◆ What the exercise asks ◆
How does the given passage go on? Write the next part.

◆ Given passage ◆
Et si c’était une stratégie délibérée de la part de Nabil Karoui, ce patron d’agence de pub devenu patron de télévision ? L’essentiel n’est-il pas qu’on parle de lui et de sa chaîne, que ce soit en bien ou en mal ?

Difficile de ne pas faire un parallèle quand on connaît Nabil Karoui, patron de Nessma TV et patron de l’une des plus importantes agences de publicité en Tunisie. Difficile de ne pas faire le parallèle quand on connaît le très médiatique Silvio Berlusconi, président du Conseil italien et actionnaire de plusieurs chaînes de télévisions italiennes et de 25% de la chaîne tunisienne Nessma TV.
Difficile, en effet, de croire que ces polémiques, qui se multiplient ces derniers temps, ne sont que le fruit du hasard, de l’entrain et du manque d’expérience des animateurs. Pendant des mois, Nessma ne soulevait aucune vague. Et puis, soudain, elle en soulève un peu trop.

Le nombre de partisans de cette thèse ne cesse de croître en accusant la chaîne, non seulement de multiplier les polémiques pour qu’on parle d’elle, mais également de mettre en place un stratagème marketing savamment réfléchi et préparé pour essayer de gagner quelques points d’audience.
Un an depuis sa création, et nonobstant la parenthèse ramadanesque et celle de la Coupe d’Afrique de Hand, Nessma TV a beaucoup de mal à s’imposer dans le paysage médiatique maghrébin.
Les plus méfiants et suspicieux ne manquent pas d'arguments pour justifier leurs hypothèses.
Pour eux, la chaîne du Grand Maghreb pratique une tactique qui va crescendo, à commencer par le sketch de Saoussen Mâalej, accusée de dépasser les normes de la bienséance puisqu’elle s’est permis de signaler que l’animateur avait 50 cm sous le pantalon et autres termes (qualifiés de vulgaires) inhabituels au paysage médiatique.
Un sketch qui a provoqué un tollé général auprès de l’opinion publique. La réaction des usagers du réseau communautaire Facebook, a été épidermique : pas moins d’une vingtaine de groupes créés, au cours de ces trois dernières semaines.
Les deux principaux groupes, baptisés "Pour la fermeture de Nessma TV" et "Anti Sawssen Maâlej (Ness Nessma) pour les mkach5ines", regroupaient 4223 membres. Et voilà un argument de taille pour les partisans de la thèse du stratagème en accusant la chaîne d’inventer et d’user d’une nouvelle forme de marketing interactif. En créant du buzz autour du sketch sur Facebook, l’objectif est atteint. On ne parle que du sketch, de Saoussen Maâlej et de Nessma. Le potentiel en termes de cible est énorme sachant qu'il y a 1,2 million d'adhérents tunisiens sur ce réseau communautaire !

◆ Source excerpt ◆
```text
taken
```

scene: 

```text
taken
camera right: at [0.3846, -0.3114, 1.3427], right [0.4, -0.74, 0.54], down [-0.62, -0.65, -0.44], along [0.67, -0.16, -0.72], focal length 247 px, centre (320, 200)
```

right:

◆ Task response ◆
La deuxième affaire est celle de "Sigma Conseil". Lors d’une conférence de presse, tenue vendredi 29 janvier 2010, Nabil Karoui accuse l’agence de mesure d'audiences de falsifier les chiffres. Il a dit en substance : "Au passé, nous avons collaboré avec cette agence qui nous a vendu des taux d’audience en Algérie et au Maroc, sans mener de véritables enquêtes sur le terrain. Autrement dit, c’était du vent.
Cette mise en cause de la crédibilité de Hassen Zargouni, patron de Sigma, n’a pas fait mouche. On ignore si c’était une tentative délibérée de la part de M. Karoui, mais il est clair qu’on n’en a pas beaucoup parlé pour une raison toute simple : Hassen Zargouni ne répond jamais publiquement aux polémiques et ne les alimente pas ! Peu importe ce que dit de lui le patron d’un média, il continue à travailler tranquillement avec pour seul objectif, mériter la confiance de ses nombreux clients.
Toujours est-il que pour les adeptes de la thèse de la stratégie marketing, bien échafaudée, la provocation de Nabil Karoui n’était pas gratuite.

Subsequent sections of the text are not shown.